The peace sign was originally designed to be a symbol for the letters ‘N’ and ‘D’, standing for Nuclear Disarment, shortly after it was used as the symbol for the Campaign of Nuclear Disarment (CND).
Post Cold War, there were 70,000 nuclear weapons, and today their only remains 20,000. The founder of Lonely Planet, Tony Wheeler, claims this is still too many, but it is an improvement.
So, bebo.com set out to find the symbol for peace. There was a contest, in which hundreds of applicants entered their idea of what the new peace symbol should look like.

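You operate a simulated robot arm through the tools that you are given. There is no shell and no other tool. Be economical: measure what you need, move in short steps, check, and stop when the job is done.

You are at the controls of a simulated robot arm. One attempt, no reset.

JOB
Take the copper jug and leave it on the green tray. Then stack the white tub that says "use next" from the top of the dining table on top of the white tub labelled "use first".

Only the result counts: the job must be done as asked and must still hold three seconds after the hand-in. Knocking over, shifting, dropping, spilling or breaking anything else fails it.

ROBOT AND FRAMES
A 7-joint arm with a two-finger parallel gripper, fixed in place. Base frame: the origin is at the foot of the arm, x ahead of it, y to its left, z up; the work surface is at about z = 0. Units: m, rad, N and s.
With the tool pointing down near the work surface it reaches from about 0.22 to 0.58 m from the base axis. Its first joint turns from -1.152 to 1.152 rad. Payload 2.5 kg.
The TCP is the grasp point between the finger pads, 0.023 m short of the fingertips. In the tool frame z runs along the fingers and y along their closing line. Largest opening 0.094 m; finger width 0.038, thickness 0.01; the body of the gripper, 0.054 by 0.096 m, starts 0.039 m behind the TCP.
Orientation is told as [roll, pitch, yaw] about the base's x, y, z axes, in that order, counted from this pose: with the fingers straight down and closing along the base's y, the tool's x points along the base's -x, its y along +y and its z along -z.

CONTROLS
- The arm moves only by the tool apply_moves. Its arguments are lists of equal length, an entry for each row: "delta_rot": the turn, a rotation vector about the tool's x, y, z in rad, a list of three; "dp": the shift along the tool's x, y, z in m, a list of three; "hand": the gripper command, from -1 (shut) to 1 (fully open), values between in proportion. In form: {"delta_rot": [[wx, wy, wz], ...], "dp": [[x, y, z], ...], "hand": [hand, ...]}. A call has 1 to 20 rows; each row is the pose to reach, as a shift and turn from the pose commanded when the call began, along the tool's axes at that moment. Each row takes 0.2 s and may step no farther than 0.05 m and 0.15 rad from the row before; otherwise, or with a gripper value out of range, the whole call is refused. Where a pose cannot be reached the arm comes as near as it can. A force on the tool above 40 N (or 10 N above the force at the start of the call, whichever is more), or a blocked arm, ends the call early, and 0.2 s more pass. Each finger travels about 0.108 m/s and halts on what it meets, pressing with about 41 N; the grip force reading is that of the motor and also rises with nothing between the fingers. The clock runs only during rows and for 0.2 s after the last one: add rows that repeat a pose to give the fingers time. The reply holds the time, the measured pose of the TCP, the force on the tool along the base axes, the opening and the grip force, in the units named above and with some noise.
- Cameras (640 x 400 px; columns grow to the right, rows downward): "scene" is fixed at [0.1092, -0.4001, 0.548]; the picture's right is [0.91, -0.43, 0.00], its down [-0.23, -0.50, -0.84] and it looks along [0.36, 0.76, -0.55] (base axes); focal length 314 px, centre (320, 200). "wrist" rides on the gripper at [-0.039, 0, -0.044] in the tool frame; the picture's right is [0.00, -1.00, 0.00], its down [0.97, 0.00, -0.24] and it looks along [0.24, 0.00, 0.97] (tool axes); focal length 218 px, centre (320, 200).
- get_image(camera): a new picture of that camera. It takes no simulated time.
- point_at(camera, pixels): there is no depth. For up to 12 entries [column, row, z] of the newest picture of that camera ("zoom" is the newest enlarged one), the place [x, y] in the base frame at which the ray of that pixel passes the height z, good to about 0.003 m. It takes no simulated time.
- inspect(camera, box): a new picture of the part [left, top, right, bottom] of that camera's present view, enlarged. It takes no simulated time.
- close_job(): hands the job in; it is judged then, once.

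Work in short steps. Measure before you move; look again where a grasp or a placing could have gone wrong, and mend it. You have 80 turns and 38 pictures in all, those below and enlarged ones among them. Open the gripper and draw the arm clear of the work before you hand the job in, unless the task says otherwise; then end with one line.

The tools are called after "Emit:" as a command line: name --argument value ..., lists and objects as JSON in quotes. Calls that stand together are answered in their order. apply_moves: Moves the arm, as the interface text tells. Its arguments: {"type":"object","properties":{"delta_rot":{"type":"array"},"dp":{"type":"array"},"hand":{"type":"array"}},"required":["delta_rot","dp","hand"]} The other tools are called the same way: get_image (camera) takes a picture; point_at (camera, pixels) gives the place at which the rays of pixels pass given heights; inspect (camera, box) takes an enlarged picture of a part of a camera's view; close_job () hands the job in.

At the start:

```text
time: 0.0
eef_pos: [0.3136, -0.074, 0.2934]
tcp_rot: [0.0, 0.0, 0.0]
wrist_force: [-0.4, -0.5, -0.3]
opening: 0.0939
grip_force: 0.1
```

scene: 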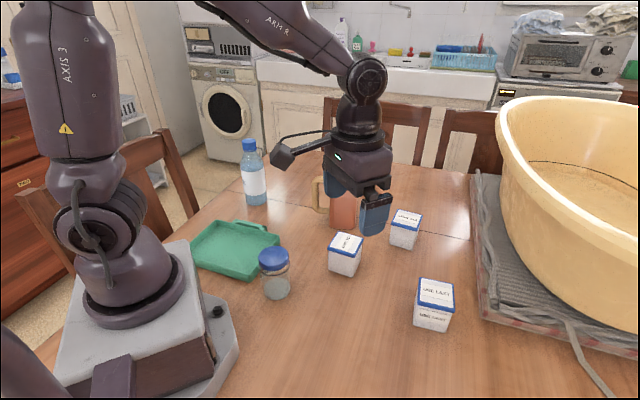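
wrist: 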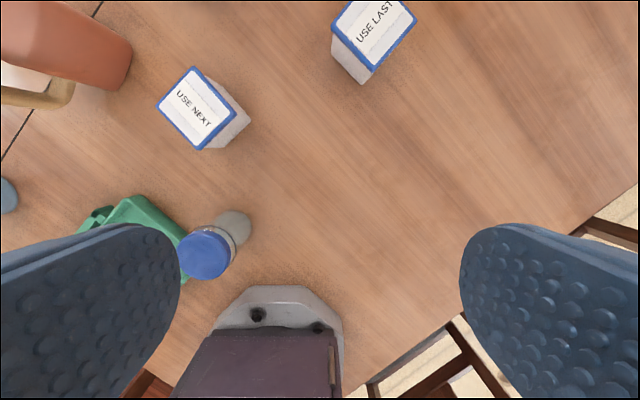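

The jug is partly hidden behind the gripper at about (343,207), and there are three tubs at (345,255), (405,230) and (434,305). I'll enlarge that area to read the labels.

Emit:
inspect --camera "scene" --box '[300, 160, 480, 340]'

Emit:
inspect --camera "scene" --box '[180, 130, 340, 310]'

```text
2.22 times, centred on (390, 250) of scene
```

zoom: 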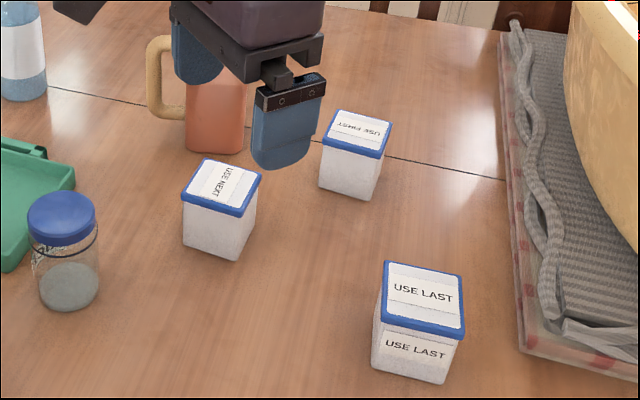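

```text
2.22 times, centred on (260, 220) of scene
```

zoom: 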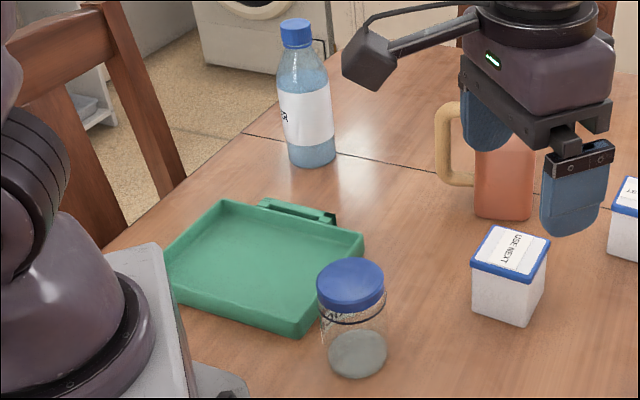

Congratulations to Dave Duffy, a 26 year old from Ireland, UK who claims peace to him is “compassion and tolerance of different people, and consideration for the future, not just for our selfish present”.
As a winner, Duffy gets a free trip to Washington, DC to sit in on the Global Symposium of Peaceful Nations.
In honour of Peace Week, Vision of Humanity released its ‘Global Peace Index’ ranking 144 countries in order of how peaceful they are. In first place, lies New Zealand taking over the spot of Iceland. Top five also include: Denmark, Norway, Iceland and Austria.
Canada is at a whooping number eight, while the United States of America is in eighty-third.
The bottom five include: Sudan, Israel, Somalia, Afghanistan, and in last is Iraq.